Atropelado pela publicidade indesejada de sua conduta inadequada, Eduardo Cunha reagiu de maneira irracional. “Vou explodir o governo” http://jovempan.uol.com.br/noticias/brasil/politica/vou-explodir-o-governo-afirma-cunha-em-resposta-acusacoes.html e tratou de dar andamento aos requerimentos de Impeachment de Dilma Rousseff http://www.valor.com.br/politica/4140226/cunha-organiza-pedidos-de-impeachment-contra-dilma. Ele também acusou, de forma leviana, o Procurador Geral da República e o STF, fato que gerou uma reação firme do Ministro Marco Aurélio de Mello http://veja.abril.com.br/blog/radar-on-line/brasil/marco-aurelio-mello-nem-rodrigo-janot-nem-o-stf-sao-paus-mandados/.

Um homem comum é responsável por suas ações perante: sua consciência, com a qual será obrigado a conviver diariamente; a comunidade, que pode rejeitar moralmente sua conduta; o Estado, que pode punir atos que foram previamente definidos como sendo criminosos. O homem público também está sujeito a estes três níveis de responsabilidade, mas, ao contrário do homem comum, ele também é responsável pelo órgão público que temporariamente comanda e, em razão disto, ele também deve se preocupar com sua responsabilidade histórica.

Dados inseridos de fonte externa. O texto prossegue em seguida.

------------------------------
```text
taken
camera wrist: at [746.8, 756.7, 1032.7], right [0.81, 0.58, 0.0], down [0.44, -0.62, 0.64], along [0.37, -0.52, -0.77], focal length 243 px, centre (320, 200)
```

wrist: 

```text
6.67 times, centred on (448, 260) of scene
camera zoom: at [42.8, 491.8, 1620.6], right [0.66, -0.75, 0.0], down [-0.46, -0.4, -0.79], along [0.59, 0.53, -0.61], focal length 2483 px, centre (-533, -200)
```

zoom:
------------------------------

O poder do homem comum é pequeno. Portanto, suas ações raramente geram efeitos numa comunidade ampliada. Seus atos afetam apenas ele mesmo, seus familiares, alguns amigos e, eventualmente, um pequeno número de pessoas que pertencem à sua comunidade local.

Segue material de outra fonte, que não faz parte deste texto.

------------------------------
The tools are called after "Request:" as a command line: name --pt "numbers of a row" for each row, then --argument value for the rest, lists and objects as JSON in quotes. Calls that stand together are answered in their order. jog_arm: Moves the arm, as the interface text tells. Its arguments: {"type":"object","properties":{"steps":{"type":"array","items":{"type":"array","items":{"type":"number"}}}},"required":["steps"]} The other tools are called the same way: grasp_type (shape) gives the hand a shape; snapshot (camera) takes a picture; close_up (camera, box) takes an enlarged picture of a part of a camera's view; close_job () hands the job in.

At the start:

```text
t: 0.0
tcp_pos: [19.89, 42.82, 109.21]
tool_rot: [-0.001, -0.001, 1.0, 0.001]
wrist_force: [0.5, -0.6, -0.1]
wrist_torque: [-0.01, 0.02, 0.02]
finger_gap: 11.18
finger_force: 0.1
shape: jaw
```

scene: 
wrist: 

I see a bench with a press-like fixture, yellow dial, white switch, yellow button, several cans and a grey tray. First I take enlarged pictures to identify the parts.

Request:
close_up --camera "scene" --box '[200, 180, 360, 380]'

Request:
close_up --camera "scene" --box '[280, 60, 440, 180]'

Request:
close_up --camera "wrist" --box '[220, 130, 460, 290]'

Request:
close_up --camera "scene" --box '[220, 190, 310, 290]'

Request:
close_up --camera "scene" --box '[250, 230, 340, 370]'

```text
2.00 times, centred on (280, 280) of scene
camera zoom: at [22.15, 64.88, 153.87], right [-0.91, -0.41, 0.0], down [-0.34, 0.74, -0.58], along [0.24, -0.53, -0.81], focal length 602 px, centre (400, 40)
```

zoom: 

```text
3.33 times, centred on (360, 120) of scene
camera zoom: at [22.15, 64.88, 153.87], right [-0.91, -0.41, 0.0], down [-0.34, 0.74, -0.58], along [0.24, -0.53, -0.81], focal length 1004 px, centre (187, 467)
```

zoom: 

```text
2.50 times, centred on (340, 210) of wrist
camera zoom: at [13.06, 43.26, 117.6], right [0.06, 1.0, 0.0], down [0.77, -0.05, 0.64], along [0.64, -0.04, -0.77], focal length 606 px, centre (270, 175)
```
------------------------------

O poder de um homem público que chegou à cúpula do poder estatal (o Presidente da República, os Ministros do STF e os presidentes da Câmara e do Senado) é imenso. Suas ações afetam não somente sua pessoa, familiares, amigos e comunidade local. Duzentos milhões de pessoas podem ser afetados pelos seus atos. A responsabilidade dele é bem maior.

De um homem comum não se pode esperar um ato grandioso. E, mesmo que ele o pratique, raramente terá grande repercussão ou será dignificado pela História. É claro que qualquer um pode sair do anonimato para entrar na infâmia. Foi o que ocorreu com o grego que incendiou o Templo de Artemis em Éfeso, com os norte-americanos que mataram Lincoln e Kennedy e com o delegado que fuzilou Carlos Marighella.

Os atos dos homens públicos são sempre grandiosos, mesmo quando não tenham sido praticados de maneira intencional e, inclusive, quando produzem efeitos indesejados. Carlos Lacerda apoiou o golpe de estado de 1964 e foi excluído do poder infame que ajudou a instituir. Getúlio Vargas tirou a própria vida e, com isto, decretou o isolamento dos seus adversários políticos até o início dos anos 1960. Napoleão tentou conquistar a Rússia no início do século XIX e provocou a ruína de seu Império, erro que seria repetido por Adolf Hitler no século seguinte. João Goulart não se preparou para resistir ao golpe de estado de 1964. Ele fugiu do país deixando acéfalas as forças que se opunham aos militares, fato que, provavelmente, fortaleceu os golpistas, submetendo o país a mais de duas décadas de Ditadura.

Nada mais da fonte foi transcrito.